Senator Tom Cotton’s Article in The Wall Street Journal (12/2/2021)

In the Wall Street Journal of Thursday, 12/2/2021, Senator Tom Cotton had an article entitled ‘No’ on Jerome Powell at the Fed. Senator Cotton was correct regarding a) the possibility of worst-case and less-catastrophic scenarios of inflation, b) the possibility of inflation wiping out wage gains, and c) that the result of the Fed’s policies is to boost prices in both the basic consumables (point-to-point) circuit and in the Redistribution Function’s secondary stock and bond markets.

Senator Cotton, as always, is to be admired for his courage; but he and all in government and the private sector must learn the principles and laws of how the objective economic process actually works.  A lot depends on a knowledgable government acting in the best interests of the entire populace of free people. Some would say it’s a matter of the survival of human liberty.

As we’ve quoted many times, both inflation and deflation are swindles. (Click here and here and here and here)

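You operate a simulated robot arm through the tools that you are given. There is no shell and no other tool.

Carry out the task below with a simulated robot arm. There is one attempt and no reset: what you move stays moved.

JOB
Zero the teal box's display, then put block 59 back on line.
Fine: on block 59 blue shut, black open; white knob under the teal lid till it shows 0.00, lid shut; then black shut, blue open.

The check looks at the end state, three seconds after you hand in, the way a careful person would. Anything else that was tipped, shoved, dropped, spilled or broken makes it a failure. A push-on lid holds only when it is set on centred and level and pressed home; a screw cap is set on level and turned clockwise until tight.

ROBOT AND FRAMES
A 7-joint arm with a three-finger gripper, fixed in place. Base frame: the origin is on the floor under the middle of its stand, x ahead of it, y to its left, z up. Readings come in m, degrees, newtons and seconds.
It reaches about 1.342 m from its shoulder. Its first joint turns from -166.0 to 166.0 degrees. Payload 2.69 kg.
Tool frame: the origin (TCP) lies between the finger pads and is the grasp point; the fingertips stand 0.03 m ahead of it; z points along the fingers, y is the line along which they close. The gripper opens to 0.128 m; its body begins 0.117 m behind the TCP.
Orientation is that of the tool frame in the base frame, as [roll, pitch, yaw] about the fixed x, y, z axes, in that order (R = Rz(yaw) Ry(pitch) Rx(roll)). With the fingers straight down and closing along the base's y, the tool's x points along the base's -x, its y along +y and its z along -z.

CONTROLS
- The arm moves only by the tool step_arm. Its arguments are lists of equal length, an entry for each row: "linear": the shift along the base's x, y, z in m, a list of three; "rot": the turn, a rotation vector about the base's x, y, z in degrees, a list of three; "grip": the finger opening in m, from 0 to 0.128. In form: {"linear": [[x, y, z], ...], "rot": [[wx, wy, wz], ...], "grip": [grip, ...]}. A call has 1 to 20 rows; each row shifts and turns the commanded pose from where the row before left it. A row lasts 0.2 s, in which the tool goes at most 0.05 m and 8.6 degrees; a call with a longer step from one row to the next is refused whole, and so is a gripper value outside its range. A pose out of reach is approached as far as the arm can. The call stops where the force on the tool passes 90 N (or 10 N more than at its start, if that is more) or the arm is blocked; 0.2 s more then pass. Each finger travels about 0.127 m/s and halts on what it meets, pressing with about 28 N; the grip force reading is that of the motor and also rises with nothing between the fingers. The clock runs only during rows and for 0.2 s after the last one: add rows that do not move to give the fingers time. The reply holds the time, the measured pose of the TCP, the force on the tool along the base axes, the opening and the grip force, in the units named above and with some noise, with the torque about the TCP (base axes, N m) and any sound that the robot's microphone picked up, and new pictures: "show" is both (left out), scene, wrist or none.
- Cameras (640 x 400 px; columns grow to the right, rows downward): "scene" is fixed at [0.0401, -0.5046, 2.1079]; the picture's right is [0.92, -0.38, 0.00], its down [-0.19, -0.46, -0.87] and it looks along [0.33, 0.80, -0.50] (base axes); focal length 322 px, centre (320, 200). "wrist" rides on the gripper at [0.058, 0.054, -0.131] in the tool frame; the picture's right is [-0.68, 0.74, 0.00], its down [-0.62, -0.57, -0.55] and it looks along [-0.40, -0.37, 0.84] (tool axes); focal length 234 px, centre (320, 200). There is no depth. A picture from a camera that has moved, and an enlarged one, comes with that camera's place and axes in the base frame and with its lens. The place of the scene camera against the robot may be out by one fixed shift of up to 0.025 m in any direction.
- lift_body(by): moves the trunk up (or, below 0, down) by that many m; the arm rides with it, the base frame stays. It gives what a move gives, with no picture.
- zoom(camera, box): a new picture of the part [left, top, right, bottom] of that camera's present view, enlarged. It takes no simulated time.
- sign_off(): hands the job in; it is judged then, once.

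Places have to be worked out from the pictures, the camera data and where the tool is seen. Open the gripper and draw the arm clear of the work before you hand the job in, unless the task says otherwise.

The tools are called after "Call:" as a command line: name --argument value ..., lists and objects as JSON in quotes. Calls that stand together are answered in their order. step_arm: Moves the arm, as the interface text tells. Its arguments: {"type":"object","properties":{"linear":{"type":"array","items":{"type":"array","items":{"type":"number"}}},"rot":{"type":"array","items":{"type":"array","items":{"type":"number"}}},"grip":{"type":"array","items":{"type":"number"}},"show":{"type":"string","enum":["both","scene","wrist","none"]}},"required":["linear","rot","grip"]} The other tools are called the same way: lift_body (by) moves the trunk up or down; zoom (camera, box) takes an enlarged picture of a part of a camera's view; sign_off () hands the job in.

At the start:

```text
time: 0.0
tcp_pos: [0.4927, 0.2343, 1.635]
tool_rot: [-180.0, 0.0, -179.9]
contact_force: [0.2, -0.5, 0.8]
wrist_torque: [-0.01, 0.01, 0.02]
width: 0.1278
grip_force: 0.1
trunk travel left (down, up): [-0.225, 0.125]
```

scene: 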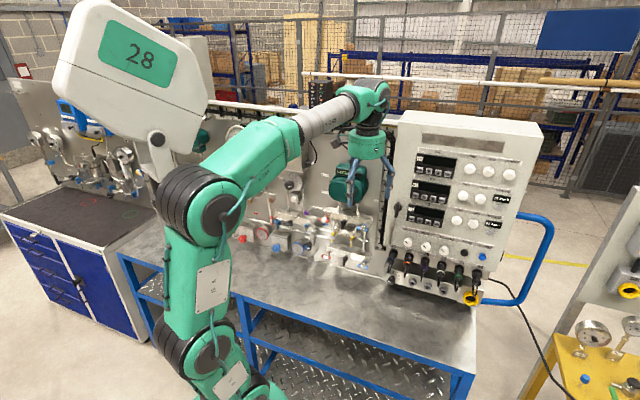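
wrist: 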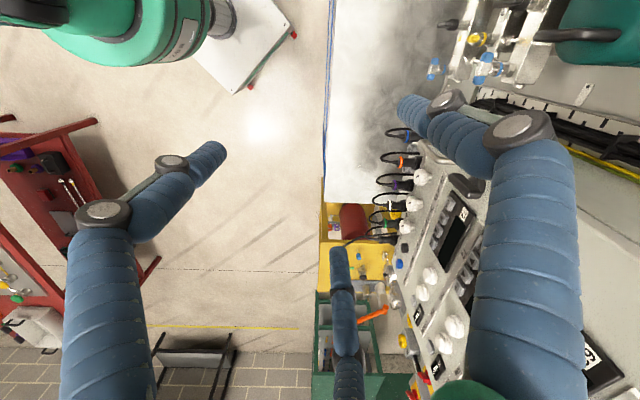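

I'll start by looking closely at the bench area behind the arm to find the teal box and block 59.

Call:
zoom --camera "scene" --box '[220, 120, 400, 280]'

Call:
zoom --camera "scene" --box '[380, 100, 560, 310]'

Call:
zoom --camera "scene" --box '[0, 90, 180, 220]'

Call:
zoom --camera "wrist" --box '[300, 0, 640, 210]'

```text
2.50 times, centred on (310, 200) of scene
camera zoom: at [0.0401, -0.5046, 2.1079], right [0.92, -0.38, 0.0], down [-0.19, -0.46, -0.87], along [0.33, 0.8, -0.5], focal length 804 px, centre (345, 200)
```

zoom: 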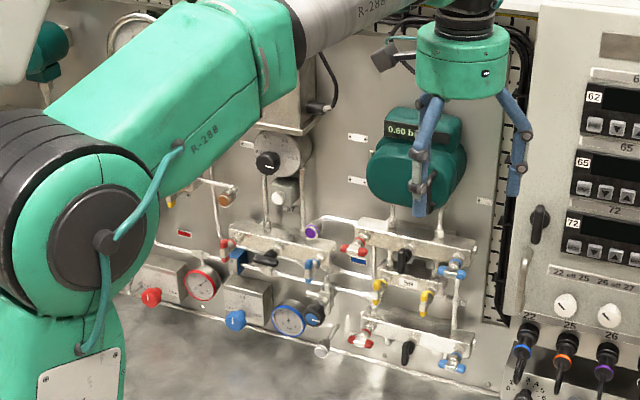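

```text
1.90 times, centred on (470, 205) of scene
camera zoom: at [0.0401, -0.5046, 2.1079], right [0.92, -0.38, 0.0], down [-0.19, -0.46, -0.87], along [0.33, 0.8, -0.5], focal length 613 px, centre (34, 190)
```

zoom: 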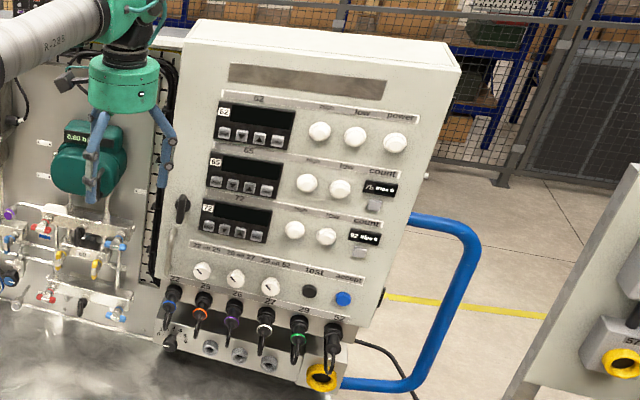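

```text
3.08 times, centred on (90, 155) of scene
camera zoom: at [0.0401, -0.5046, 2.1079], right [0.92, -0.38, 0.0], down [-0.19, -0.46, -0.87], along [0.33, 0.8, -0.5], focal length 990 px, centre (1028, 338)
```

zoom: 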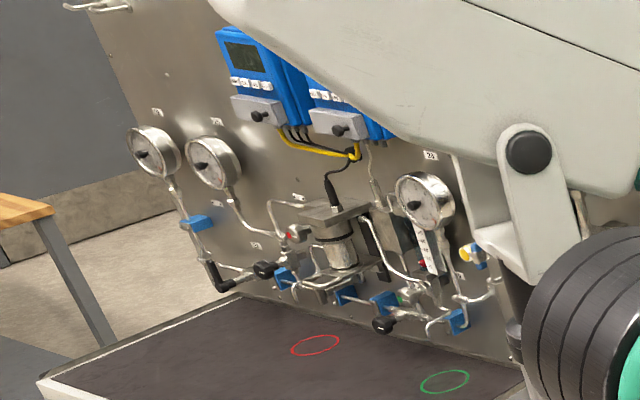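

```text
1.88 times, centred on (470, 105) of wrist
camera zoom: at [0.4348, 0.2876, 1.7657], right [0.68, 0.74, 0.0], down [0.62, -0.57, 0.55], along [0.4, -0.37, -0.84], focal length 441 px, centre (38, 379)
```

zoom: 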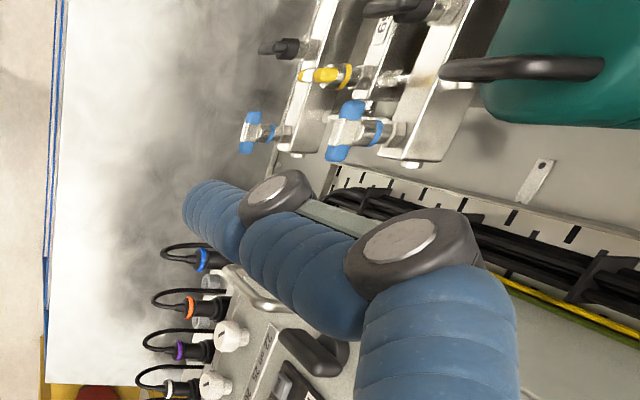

We add, cryptically, in contradiction and in supplement to Senator Cotton’s affirmations:

  • The Fed is mandated by Congress to achieve full employment while maintaining a stable currency. Full employment is properly the responsibility of the enlightened private and government sectors, not the Fed.  And the Fed can achieve a stable currency only by understanding the magnitude-and-frequency theory of the velocity of money and infusing the correct amount of money needed for expeditious transactions.
  • Flooding the system with flows of money in excess of the flows of real goods and services is intrinsically inflationary.
  • The result of the Fed’s policies and interventions has been to boost prices in both a) the basic circuit, and b) the Redistributive Function’s secondary stock and bond markets. This harms lower-paid workers and stimulates unrest.
  • There are several culprits:

In equity (the basic expansion following the surplus expansion) should be directed to raising the standard of living of the whole society.  It does not.  And the reason why it does not is not the reason on which simple-minded moralists insist.  They blame greed.  But the prime cause is ignorance.  The dynamics of surplus and basic expansion, surplus and basic incomes are not understood, not formulated, not taught….. [CWL 15, 82]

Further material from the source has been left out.